Objective — Every line below should be copied exactly; drop the pictures. Return a JSON list in which every string is one line; blank lines are skipped.

Data provided —
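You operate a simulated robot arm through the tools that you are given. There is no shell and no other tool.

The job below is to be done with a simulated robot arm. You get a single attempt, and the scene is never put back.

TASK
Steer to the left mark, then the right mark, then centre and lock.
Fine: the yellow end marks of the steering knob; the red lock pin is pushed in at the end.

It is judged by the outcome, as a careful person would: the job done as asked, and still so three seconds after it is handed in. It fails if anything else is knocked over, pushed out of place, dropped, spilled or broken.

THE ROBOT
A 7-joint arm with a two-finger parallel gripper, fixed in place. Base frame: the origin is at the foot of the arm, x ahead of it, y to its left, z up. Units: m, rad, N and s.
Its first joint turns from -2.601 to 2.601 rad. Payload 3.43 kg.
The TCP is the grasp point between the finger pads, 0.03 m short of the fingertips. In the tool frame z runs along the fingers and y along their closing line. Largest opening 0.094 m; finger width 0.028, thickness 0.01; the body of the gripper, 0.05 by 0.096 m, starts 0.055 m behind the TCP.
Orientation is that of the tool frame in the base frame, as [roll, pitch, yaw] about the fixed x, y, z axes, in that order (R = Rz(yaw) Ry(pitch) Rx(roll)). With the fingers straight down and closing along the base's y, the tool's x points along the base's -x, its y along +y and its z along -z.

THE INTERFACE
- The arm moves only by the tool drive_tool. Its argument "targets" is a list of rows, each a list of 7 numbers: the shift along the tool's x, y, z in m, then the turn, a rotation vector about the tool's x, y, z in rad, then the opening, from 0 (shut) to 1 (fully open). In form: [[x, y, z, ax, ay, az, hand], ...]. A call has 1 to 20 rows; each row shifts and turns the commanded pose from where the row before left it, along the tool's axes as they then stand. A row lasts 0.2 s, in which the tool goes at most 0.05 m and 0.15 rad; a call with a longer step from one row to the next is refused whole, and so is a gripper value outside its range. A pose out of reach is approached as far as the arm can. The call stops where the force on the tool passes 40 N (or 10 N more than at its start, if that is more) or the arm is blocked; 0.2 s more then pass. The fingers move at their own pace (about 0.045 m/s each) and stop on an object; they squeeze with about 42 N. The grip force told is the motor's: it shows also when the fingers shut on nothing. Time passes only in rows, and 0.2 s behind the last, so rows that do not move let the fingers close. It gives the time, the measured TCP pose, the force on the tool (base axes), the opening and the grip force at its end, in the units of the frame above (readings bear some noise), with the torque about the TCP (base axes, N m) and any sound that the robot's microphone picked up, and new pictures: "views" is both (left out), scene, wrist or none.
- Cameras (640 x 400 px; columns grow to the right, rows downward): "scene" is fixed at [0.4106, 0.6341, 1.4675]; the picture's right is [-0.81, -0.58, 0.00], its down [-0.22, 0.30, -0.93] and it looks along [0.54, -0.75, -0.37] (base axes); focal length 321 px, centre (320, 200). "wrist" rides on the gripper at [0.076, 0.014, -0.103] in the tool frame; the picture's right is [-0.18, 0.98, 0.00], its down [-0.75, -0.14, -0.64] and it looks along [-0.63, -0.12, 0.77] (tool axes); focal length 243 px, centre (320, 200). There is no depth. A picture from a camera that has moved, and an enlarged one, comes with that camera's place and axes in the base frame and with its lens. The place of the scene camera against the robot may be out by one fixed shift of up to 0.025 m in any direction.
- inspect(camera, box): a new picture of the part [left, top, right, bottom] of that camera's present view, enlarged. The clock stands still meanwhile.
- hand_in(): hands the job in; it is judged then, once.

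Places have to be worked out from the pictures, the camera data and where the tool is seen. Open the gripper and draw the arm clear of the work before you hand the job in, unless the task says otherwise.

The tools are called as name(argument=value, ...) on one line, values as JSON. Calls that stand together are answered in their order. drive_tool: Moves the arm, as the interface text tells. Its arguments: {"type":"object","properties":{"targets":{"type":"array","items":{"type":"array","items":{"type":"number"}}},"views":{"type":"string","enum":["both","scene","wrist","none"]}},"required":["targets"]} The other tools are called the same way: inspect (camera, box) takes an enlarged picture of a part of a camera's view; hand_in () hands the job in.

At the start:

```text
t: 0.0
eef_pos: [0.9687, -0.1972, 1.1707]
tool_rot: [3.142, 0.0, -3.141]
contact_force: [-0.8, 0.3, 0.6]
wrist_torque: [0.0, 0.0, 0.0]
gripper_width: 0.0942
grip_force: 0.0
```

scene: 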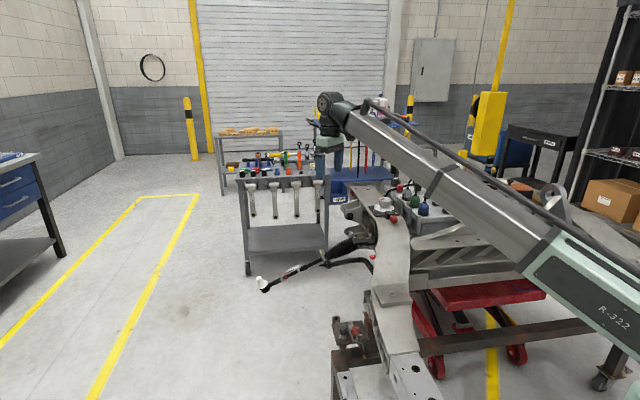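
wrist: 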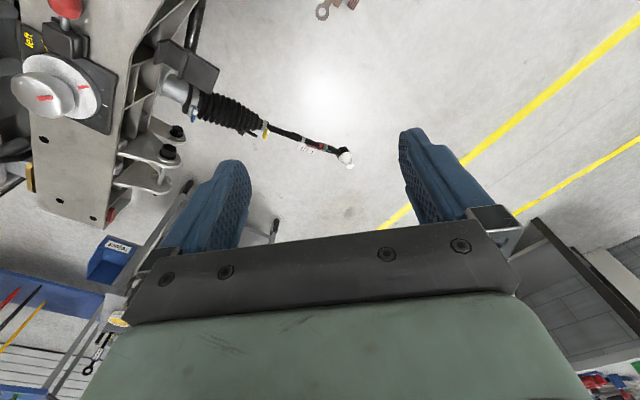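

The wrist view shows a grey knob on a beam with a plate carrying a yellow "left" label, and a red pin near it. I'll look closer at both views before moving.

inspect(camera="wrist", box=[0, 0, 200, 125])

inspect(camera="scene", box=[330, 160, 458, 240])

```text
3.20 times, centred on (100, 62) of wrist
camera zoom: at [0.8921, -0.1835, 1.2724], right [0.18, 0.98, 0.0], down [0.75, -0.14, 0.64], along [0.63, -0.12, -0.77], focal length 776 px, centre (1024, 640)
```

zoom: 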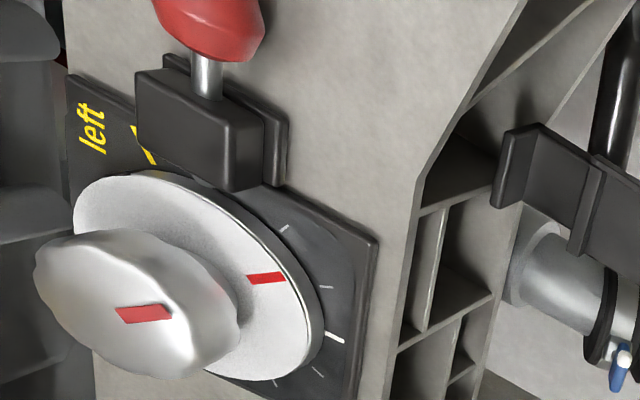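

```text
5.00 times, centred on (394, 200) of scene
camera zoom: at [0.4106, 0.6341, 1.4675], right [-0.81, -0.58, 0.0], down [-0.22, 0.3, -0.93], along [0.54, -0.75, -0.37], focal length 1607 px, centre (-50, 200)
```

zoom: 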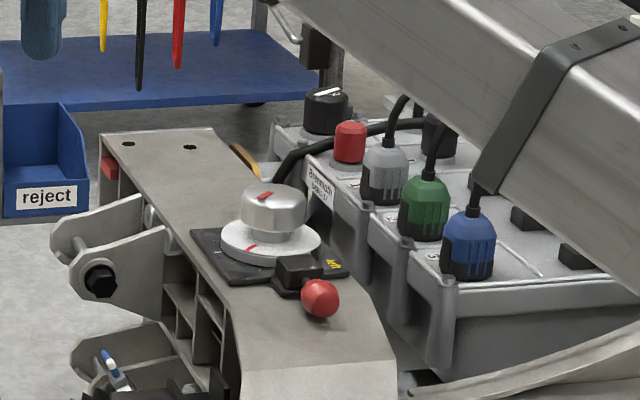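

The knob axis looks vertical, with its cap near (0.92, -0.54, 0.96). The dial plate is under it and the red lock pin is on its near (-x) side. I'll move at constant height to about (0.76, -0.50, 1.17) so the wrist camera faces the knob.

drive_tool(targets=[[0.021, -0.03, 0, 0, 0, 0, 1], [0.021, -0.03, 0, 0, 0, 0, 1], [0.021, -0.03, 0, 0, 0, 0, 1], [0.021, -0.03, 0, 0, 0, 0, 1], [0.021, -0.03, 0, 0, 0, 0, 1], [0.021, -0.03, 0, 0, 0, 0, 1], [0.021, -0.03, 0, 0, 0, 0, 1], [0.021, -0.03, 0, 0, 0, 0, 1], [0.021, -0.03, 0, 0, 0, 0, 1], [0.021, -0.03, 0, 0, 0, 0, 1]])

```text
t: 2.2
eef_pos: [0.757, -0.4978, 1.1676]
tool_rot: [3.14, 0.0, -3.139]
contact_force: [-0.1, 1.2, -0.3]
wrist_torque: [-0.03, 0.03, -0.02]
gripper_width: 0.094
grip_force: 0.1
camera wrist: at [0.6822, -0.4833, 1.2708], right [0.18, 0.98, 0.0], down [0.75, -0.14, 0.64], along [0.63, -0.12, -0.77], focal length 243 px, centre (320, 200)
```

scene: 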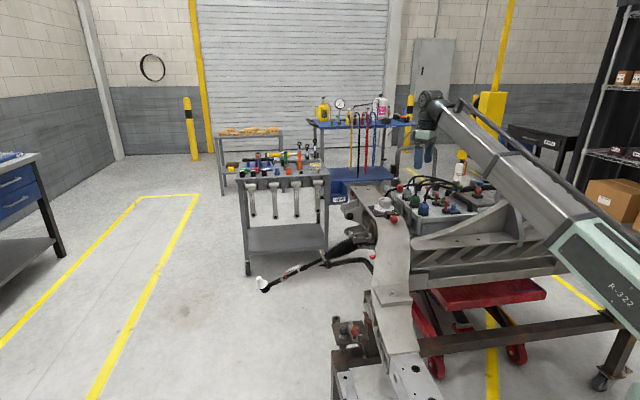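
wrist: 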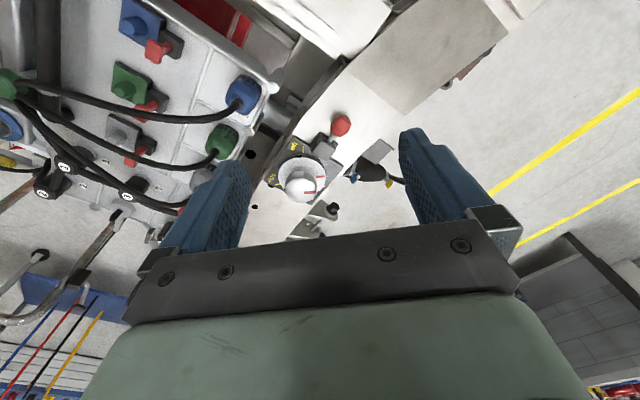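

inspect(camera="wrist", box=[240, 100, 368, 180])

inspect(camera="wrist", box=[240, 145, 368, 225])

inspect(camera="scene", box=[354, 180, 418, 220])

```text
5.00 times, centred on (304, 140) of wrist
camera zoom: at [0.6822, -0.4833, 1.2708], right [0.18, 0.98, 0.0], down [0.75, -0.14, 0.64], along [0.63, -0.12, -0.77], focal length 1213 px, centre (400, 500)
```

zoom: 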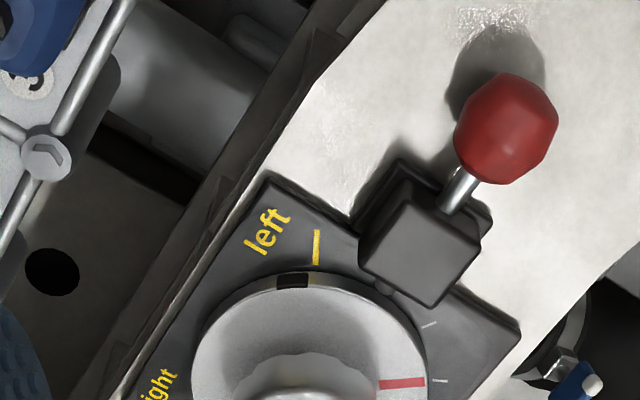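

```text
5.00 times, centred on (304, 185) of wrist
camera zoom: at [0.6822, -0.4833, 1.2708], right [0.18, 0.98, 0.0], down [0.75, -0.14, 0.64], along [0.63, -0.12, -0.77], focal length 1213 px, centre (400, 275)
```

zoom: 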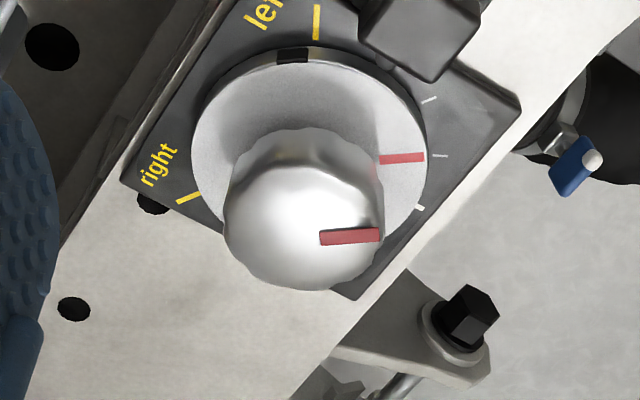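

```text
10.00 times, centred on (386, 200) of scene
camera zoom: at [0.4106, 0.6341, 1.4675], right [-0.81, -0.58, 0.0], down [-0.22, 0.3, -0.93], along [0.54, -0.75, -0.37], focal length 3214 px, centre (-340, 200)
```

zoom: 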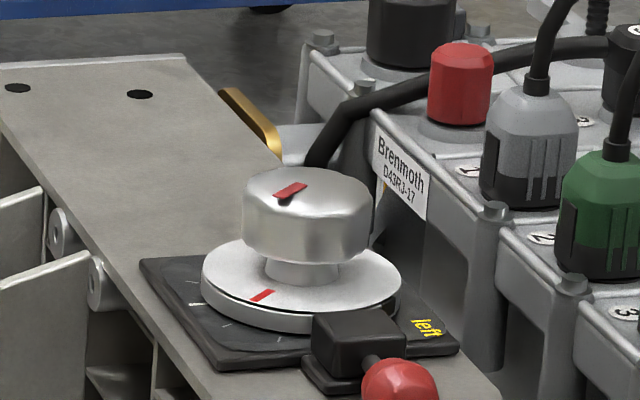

Answer in full —
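[
  "You operate a simulated robot arm through the tools that you are given. There is no shell and no other tool.",
  "The job below is to be done with a simulated robot arm. You get a single attempt, and the scene is never put back.",
  "TASK",
  "Steer to the left mark, then the right mark, then centre and lock.",
  "Fine: the yellow end marks of the steering knob; the red lock pin is pushed in at the end.",
  "It is judged by the outcome, as a careful person would: the job done as asked, and still so three seconds after it is handed in. It fails if anything else is knocked over, pushed out of place, dropped, spilled or broken.",
  "THE ROBOT",
  "A 7-joint arm with a two-finger parallel gripper, fixed in place. Base frame: the origin is at the foot of the arm, x ahead of it, y to its left, z up. Units: m, rad, N and s.",
  "Its first joint turns from -2.601 to 2.601 rad. Payload 3.43 kg.",
  "The TCP is the grasp point between the finger pads, 0.03 m short of the fingertips. In the tool frame z runs along the fingers and y along their closing line. Largest opening 0.094 m; finger width 0.028, thickness 0.01; the body of the gripper, 0.05 by 0.096 m, starts 0.055 m behind the TCP.",
  "Orientation is that of the tool frame in the base frame, as [roll, pitch, yaw] about the fixed x, y, z axes, in that order (R = Rz(yaw) Ry(pitch) Rx(roll)). With the fingers straight down and closing along the base's y, the tool's x points along the base's -x, its y along +y and its z along -z.",
  "THE INTERFACE",
  "- The arm moves only by the tool drive_tool. Its argument \"targets\" is a list of rows, each a list of 7 numbers: the shift along the tool's x, y, z in m, then the turn, a rotation vector about the tool's x, y, z in rad, then the opening, from 0 (shut) to 1 (fully open). In form: [[x, y, z, ax, ay, az, hand], ...]. A call has 1 to 20 rows; each row shifts and turns the commanded pose from where the row before left it, along the tool's axes as they then stand. A row lasts 0.2 s, in which the tool goes at most 0.05 m and 0.15 rad; a call with a longer step from one row to the next is refused whole, and so is a gripper value outside its range. A pose out of reach is approached as far as the arm can. The call stops where the force on the tool passes 40 N (or 10 N more than at its start, if that is more) or the arm is blocked; 0.2 s more then pass. The fingers move at their own pace (about 0.045 m/s each) and stop on an object; they squeeze with about 42 N. The grip force told is the motor's: it shows also when the fingers shut on nothing. Time passes only in rows, and 0.2 s behind the last, so rows that do not move let the fingers close. It gives the time, the measured TCP pose, the force on the tool (base axes), the opening and the grip force at its end, in the units of the frame above (readings bear some noise), with the torque about the TCP (base axes, N m) and any sound that the robot's microphone picked up, and new pictures: \"views\" is both (left out), scene, wrist or none.",
  "- Cameras (640 x 400 px; columns grow to the right, rows downward): \"scene\" is fixed at [0.4106, 0.6341, 1.4675]; the picture's right is [-0.81, -0.58, 0.00], its down [-0.22, 0.30, -0.93] and it looks along [0.54, -0.75, -0.37] (base axes); focal length 321 px, centre (320, 200). \"wrist\" rides on the gripper at [0.076, 0.014, -0.103] in the tool frame; the picture's right is [-0.18, 0.98, 0.00], its down [-0.75, -0.14, -0.64] and it looks along [-0.63, -0.12, 0.77] (tool axes); focal length 243 px, centre (320, 200). There is no depth. A picture from a camera that has moved, and an enlarged one, comes with that camera's place and axes in the base frame and with its lens. The place of the scene camera against the robot may be out by one fixed shift of up to 0.025 m in any direction.",
  "- inspect(camera, box): a new picture of the part [left, top, right, bottom] of that camera's present view, enlarged. The clock stands still meanwhile.",
  "- hand_in(): hands the job in; it is judged then, once.",
  "Places have to be worked out from the pictures, the camera data and where the tool is seen. Open the gripper and draw the arm clear of the work before you hand the job in, unless the task says otherwise.",
  "The tools are called as name(argument=value, ...) on one line, values as JSON. Calls that stand together are answered in their order. drive_tool: Moves the arm, as the interface text tells. Its arguments: {\"type\":\"object\",\"properties\":{\"targets\":{\"type\":\"array\",\"items\":{\"type\":\"array\",\"items\":{\"type\":\"number\"}}},\"views\":{\"type\":\"string\",\"enum\":[\"both\",\"scene\",\"wrist\",\"none\"]}},\"required\":[\"targets\"]} The other tools are called the same way: inspect (camera, box) takes an enlarged picture of a part of a camera's view; hand_in () hands the job in.",
  "At the start:",
  "```text",
  "t: 0.0",
  "eef_pos: [0.9687, -0.1972, 1.1707]",
  "tool_rot: [3.142, 0.0, -3.141]",
  "contact_force: [-0.8, 0.3, 0.6]",
  "wrist_torque: [0.0, 0.0, 0.0]",
  "gripper_width: 0.0942",
  "grip_force: 0.0",
  "```",
  "scene: ",
  "wrist: ",
  "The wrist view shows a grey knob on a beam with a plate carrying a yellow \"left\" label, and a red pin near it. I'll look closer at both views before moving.",
  "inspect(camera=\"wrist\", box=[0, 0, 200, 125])",
  "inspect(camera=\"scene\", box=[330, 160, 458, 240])",
  "```text",
  "3.20 times, centred on (100, 62) of wrist",
  "camera zoom: at [0.8921, -0.1835, 1.2724], right [0.18, 0.98, 0.0], down [0.75, -0.14, 0.64], along [0.63, -0.12, -0.77], focal length 776 px, centre (1024, 640)",
  "```",
  "zoom: ",
  "```text",
  "5.00 times, centred on (394, 200) of scene",
  "camera zoom: at [0.4106, 0.6341, 1.4675], right [-0.81, -0.58, 0.0], down [-0.22, 0.3, -0.93], along [0.54, -0.75, -0.37], focal length 1607 px, centre (-50, 200)",
  "```",
  "zoom: ",
  "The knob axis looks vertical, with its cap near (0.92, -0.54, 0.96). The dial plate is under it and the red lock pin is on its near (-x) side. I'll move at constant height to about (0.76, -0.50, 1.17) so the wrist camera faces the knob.",
  "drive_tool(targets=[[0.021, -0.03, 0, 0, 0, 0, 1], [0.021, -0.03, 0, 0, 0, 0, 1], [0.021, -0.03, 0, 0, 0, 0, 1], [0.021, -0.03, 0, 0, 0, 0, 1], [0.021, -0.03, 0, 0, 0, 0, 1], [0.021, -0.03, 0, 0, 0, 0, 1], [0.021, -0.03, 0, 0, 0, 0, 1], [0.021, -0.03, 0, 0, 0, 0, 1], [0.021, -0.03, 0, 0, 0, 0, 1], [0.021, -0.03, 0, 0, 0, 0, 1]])",
  "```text",
  "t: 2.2",
  "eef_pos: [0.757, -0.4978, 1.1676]",
  "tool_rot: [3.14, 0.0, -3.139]",
  "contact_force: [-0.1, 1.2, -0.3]",
  "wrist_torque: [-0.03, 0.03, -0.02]",
  "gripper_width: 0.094",
  "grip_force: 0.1",
  "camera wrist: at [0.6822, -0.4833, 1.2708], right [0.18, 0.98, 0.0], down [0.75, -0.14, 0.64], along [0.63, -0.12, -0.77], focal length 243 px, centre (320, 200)",
  "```",
  "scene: ",
  "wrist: ",
  "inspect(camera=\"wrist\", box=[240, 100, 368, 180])",
  "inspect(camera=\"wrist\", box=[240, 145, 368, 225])",
  "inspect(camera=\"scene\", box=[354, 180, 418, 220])",
  "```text",
  "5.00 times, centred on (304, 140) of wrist",
  "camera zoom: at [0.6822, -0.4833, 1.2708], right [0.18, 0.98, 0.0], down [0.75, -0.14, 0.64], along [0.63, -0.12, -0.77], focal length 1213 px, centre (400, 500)",
  "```",
  "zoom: ",
  "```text",
  "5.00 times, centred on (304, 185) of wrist",
  "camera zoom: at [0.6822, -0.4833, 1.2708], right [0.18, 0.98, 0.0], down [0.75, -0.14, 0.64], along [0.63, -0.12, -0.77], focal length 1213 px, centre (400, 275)",
  "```",
  "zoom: ",
  "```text",
  "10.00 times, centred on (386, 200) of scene",
  "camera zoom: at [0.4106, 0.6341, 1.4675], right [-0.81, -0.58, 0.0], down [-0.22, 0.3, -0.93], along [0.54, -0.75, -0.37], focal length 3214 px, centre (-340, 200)",
  "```",
  "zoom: "
]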